The problem though, is that now the scientists in the aisles are so many that it’s becoming truly difficult to see the stage. They’re crowding in and around the few still remaining in their seats, and making it difficult to find one’s way back to sit down once those of us perk up our ears or feel for the ticket in our pockets and remember what we’re here for. And quite frankly there are precious few of these scavenging scientists-if any at all-who really know what they’re searching for or why they’re searching.

And now we’re reaching the added problem when people are fantasizing about leaving their earthy bodies behind, to become a pure abstraction, pure consciousness, information apart from a document. Hey, it worked with telegraphing and we now laugh at the people who took bundles of sausages to the telegraph offices wanting to send them to distant relatives. Will the same mockery resound for those of us unwilling to round ourselves off to the nearest point of consciousness, to the nearest character in a 26-letter alphabet, to the nearest bit in a Kurzweilian hard-drive?

The reason this is truly scary is because we are a society who has been building stronger and stronger scaffolding around abstract information and I wonder how real it may be. 

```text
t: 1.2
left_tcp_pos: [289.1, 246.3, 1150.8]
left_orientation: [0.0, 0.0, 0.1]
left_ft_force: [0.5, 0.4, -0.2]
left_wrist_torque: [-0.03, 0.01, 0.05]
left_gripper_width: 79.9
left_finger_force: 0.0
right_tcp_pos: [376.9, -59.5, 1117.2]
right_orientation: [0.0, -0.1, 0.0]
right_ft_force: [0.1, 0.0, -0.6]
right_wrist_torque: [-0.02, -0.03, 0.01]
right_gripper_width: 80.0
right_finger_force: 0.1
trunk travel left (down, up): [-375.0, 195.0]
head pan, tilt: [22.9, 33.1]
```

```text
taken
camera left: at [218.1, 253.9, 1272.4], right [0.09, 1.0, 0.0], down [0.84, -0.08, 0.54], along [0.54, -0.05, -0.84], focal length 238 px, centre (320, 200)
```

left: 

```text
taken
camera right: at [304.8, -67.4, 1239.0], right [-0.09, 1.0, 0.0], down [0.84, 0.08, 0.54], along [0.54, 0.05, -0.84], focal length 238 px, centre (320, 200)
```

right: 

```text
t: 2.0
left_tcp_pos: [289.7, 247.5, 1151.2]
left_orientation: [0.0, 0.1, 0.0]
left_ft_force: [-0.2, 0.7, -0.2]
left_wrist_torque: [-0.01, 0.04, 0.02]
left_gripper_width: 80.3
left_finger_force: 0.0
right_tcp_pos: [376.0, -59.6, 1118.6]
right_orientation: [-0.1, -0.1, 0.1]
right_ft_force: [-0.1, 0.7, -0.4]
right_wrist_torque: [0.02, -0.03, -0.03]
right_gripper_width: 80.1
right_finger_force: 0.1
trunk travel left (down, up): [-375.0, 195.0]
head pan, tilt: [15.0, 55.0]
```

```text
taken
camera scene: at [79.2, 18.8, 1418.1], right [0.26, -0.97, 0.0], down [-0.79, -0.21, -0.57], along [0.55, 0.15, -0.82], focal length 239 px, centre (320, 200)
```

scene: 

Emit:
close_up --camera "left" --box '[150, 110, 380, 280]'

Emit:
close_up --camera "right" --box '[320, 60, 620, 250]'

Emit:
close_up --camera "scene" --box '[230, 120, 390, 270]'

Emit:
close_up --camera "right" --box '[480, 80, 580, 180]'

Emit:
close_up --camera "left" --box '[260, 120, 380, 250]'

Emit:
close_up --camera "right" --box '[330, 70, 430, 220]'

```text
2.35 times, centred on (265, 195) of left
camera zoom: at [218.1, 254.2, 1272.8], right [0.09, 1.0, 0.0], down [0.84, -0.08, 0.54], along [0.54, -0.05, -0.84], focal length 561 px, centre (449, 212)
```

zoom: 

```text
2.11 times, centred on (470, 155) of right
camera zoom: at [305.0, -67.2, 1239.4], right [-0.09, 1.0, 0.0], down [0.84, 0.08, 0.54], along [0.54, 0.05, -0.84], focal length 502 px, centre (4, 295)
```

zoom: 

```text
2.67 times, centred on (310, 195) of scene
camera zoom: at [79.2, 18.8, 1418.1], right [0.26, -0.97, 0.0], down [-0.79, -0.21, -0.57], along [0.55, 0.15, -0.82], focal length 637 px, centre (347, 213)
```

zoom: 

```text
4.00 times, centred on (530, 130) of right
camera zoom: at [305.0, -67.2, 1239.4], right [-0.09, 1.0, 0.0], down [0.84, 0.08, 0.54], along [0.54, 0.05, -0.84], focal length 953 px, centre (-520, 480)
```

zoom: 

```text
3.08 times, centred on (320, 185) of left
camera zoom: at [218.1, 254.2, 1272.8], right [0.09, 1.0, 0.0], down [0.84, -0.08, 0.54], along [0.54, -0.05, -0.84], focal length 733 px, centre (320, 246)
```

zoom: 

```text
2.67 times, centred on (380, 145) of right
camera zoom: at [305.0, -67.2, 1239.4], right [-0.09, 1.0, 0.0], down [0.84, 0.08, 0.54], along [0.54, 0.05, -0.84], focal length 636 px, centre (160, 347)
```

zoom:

The last point: time. What you read affects your notions of time. To literary man, time moves in a straight line just as lines of text in a book do. There are weeks, or years, and those repeat but ever move closer to the end. But until something can be documented, can be fixed & remembered, there’s no way to really say that time doesn’t move in cycles. It’s only when we have documents that were created at such-and-such a time that we can then point back and say hey, Descartes and Einstein didn’t come at the same time! Look at the year on the Descartes document, it’s not the same as the Einstein year. But who’s to say, when you’re reading nature as your document? The cycles go round, and is there really anything determinate to say this isn’t the same point? The nature of a book is linear, it moves in one direction, and then time takes that character. The nature of nature is a cycle, and time takes that character. We’ve gradually divorced ourselves from the earthly one which has bred all our further understandings.

In conclusion, this is an incredible book. Don’t for a second think this is finished. This is a book to read again, or to revisit the notes again, or to think about it again. This book makes sense.